Furthermore, the government is expected to emphasize that the DPDP Act is the result of nearly six years of legislative iterations, multi-stakeholder consultations, and parliamentary debate—beginning with the Justice B.N. Srikrishna Committee report in 2018.
As India positions itself as the technological anchor of the Global South, domestic data sovereignty and robust digital rights are paramount to its economic and geopolitical strategy.

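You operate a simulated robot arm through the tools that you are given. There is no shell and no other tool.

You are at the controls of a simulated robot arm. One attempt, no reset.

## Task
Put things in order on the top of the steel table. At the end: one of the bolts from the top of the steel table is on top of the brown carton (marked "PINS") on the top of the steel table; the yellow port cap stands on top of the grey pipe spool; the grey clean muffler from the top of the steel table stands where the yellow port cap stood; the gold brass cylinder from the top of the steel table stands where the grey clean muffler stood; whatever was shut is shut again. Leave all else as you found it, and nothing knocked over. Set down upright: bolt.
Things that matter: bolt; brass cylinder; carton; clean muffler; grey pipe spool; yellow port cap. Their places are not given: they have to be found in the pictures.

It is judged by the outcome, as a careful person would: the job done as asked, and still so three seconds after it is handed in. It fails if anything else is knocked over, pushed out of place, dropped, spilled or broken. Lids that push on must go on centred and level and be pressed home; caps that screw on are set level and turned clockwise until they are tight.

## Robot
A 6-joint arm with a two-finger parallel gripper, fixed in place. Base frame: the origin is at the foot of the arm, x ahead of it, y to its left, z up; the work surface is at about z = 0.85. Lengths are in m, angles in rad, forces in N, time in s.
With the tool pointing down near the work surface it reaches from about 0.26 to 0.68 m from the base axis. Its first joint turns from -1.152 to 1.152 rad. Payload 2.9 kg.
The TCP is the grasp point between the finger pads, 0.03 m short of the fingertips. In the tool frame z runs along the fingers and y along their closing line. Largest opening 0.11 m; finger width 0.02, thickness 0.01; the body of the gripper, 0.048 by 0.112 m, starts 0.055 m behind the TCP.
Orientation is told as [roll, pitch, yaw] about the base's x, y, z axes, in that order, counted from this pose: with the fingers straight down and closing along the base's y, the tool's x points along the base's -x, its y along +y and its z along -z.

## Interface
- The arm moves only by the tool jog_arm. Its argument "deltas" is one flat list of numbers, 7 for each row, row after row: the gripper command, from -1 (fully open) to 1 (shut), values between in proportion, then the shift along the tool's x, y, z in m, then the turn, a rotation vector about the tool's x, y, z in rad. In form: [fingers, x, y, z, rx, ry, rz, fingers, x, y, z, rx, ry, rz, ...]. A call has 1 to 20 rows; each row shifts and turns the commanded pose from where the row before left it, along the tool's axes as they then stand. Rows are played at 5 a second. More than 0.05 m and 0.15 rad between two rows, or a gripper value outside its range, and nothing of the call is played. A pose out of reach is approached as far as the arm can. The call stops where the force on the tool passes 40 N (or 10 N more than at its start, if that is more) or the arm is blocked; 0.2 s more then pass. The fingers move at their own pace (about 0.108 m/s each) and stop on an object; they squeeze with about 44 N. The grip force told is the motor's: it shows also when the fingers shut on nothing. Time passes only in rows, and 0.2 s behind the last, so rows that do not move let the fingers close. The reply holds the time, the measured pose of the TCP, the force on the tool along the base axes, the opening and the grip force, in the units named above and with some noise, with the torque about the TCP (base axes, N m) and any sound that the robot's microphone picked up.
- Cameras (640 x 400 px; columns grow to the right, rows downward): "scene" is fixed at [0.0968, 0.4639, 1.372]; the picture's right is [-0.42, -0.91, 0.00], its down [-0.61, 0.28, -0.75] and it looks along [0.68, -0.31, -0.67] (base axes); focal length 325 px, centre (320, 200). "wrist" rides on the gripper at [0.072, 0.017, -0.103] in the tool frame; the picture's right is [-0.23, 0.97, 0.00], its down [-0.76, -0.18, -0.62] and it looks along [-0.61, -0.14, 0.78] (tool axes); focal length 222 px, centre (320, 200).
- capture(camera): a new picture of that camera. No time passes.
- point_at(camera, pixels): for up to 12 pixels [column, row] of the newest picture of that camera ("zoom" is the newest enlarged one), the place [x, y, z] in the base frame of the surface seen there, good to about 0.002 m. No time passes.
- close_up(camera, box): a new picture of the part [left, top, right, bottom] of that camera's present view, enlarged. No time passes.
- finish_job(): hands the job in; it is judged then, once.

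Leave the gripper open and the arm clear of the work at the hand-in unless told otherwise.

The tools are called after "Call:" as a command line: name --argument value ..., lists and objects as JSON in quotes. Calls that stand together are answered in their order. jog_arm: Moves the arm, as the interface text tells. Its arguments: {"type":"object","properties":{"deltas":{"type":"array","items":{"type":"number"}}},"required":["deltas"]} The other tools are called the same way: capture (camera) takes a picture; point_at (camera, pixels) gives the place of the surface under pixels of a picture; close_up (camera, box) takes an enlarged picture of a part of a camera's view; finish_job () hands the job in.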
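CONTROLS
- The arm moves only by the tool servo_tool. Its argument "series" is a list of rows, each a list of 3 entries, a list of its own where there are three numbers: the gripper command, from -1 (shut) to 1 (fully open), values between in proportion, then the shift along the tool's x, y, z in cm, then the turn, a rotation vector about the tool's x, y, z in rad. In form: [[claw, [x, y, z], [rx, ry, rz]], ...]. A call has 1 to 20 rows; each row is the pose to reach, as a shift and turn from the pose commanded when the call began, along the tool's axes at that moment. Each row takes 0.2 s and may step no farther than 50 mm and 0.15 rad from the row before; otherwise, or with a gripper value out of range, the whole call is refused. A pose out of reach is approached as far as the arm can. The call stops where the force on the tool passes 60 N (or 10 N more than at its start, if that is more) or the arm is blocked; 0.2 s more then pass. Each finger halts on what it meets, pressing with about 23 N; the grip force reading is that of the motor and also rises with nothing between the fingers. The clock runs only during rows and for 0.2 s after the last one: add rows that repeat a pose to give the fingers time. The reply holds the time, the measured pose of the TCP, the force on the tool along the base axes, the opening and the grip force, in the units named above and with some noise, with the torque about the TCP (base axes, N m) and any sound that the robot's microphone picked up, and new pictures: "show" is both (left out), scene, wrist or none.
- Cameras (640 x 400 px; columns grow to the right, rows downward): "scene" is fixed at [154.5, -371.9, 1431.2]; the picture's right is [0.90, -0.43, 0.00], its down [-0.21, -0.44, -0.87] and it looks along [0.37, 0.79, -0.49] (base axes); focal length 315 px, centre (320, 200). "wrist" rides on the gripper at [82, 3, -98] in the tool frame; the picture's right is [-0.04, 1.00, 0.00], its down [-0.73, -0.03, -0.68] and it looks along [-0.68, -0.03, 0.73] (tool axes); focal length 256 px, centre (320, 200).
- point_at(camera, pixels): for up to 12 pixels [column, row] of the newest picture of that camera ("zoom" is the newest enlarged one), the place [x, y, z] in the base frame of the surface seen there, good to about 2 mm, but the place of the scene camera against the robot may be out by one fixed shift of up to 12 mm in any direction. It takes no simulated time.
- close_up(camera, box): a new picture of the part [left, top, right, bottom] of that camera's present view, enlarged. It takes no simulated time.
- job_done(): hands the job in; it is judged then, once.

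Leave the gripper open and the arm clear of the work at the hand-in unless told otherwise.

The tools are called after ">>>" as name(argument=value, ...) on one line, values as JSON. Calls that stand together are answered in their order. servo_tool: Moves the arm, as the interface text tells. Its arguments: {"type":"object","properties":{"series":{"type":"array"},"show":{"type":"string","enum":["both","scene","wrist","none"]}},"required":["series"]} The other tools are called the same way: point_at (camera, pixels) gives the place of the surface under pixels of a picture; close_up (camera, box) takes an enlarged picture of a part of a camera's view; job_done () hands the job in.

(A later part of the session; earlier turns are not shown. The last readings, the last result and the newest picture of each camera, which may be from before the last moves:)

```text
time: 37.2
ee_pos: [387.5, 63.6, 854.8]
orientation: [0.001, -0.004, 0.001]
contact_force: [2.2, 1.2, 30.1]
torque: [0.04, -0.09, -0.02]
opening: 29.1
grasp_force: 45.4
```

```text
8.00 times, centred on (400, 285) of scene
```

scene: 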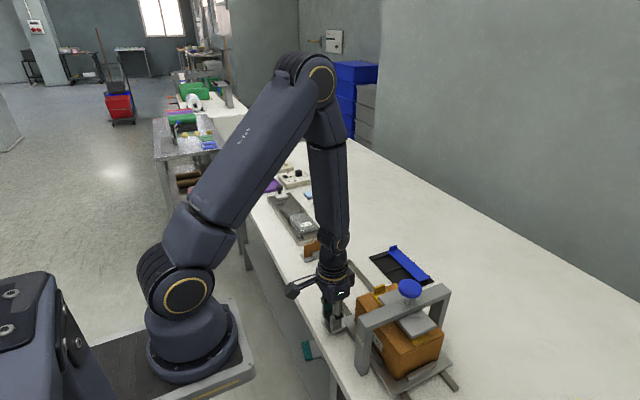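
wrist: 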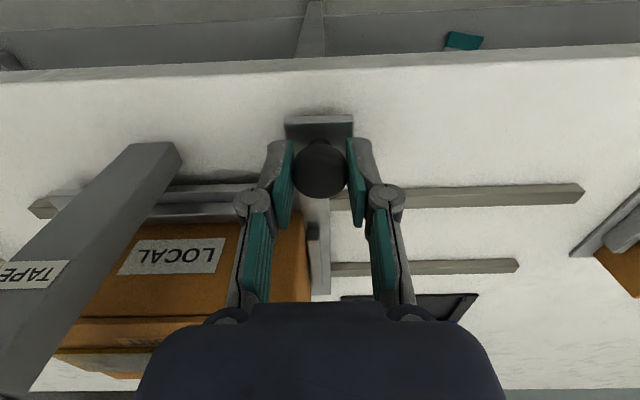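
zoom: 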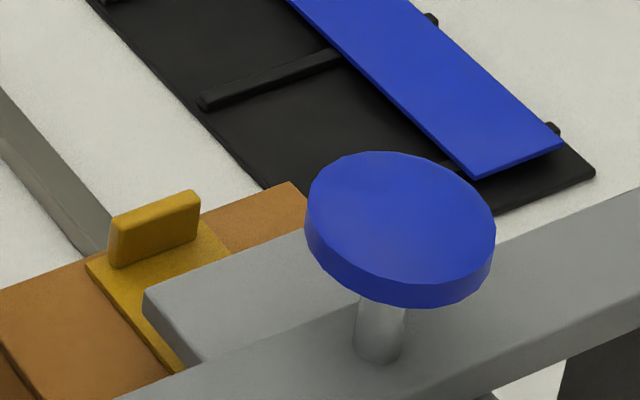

The Supreme Court’s forthcoming analysis will do more than just tweak a statute; it will draw the ultimate boundary line between an individual’s digital autonomy and the state’s administrative power in the 21st century.
Legal observers expect the hearings to consolidate multiple similar petitions from various high courts, transforming this into one of the most consequential constitutional bench matters of 2026. Until a final verdict is reached, the Digital Personal Data Protection Act continues to operate, keeping India’s digital ecosystem in a state of watchful compliance.